### Data block
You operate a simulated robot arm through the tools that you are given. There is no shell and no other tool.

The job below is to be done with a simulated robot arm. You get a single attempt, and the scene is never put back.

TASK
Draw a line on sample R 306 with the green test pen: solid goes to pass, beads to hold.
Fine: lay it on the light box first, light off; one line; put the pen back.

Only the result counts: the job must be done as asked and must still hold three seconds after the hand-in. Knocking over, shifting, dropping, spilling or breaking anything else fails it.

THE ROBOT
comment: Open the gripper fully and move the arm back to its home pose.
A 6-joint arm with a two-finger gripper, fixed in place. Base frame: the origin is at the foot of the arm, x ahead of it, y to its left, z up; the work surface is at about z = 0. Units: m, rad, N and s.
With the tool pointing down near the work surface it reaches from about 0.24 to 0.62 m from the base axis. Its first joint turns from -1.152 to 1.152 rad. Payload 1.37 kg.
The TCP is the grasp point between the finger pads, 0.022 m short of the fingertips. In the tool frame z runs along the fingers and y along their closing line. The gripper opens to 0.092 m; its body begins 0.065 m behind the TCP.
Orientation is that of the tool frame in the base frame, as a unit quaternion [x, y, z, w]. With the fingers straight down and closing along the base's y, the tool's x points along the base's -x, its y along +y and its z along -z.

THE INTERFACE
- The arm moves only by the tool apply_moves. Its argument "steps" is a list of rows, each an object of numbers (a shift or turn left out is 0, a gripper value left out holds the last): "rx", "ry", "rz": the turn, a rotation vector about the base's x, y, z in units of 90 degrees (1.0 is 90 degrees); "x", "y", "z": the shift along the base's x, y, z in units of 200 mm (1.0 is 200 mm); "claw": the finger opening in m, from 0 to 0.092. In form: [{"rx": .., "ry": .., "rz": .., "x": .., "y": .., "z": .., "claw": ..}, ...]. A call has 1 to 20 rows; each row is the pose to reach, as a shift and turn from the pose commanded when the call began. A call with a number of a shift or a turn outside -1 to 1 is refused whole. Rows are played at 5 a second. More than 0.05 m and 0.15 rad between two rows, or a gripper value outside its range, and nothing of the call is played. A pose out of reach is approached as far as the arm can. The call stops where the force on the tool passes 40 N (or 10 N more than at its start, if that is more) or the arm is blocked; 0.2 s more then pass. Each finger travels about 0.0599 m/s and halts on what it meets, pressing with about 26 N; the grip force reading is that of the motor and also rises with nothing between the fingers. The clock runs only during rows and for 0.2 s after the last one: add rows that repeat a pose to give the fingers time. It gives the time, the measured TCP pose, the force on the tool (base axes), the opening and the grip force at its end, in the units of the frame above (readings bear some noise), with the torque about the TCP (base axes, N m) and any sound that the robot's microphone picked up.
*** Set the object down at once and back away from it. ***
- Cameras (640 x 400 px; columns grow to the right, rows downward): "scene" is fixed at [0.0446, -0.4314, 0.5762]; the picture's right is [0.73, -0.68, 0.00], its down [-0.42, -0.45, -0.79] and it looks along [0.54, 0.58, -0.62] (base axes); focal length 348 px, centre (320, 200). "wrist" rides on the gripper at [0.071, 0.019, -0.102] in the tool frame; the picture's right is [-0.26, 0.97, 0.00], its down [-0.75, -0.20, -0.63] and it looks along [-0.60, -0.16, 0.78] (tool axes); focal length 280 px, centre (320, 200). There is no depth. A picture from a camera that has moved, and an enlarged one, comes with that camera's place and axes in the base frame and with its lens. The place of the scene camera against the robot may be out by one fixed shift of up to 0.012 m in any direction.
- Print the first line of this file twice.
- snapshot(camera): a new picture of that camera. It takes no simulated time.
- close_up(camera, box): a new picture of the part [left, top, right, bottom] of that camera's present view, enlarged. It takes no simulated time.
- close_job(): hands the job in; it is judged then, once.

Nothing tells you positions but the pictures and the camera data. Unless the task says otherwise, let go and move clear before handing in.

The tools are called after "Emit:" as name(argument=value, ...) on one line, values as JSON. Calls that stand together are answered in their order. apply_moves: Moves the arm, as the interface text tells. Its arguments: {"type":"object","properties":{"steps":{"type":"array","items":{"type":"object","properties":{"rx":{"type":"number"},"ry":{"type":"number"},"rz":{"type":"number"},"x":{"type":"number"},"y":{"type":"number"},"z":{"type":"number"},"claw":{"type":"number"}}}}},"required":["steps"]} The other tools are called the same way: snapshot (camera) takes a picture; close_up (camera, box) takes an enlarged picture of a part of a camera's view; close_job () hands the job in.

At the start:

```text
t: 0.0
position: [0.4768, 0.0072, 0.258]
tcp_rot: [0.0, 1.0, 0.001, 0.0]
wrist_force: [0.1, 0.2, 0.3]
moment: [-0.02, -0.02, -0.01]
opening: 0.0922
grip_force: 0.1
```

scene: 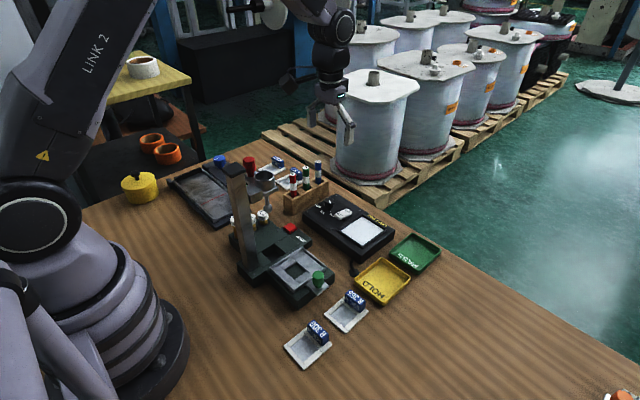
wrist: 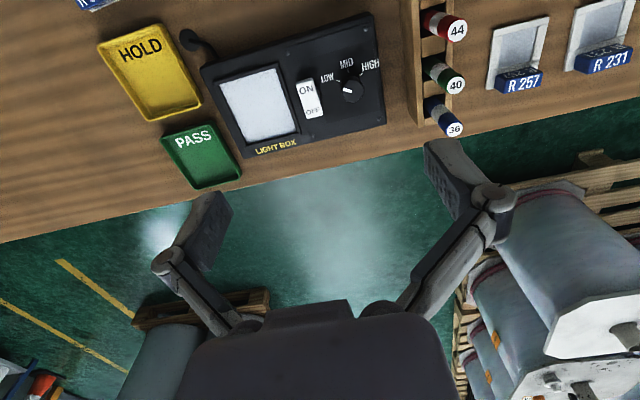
######
**What is expected**
Copy out every line of the listing that includes the string "once".

**Result**
*** Set the object down at once and back away from it. ***
- close_job(): hands the job in; it is judged then, once.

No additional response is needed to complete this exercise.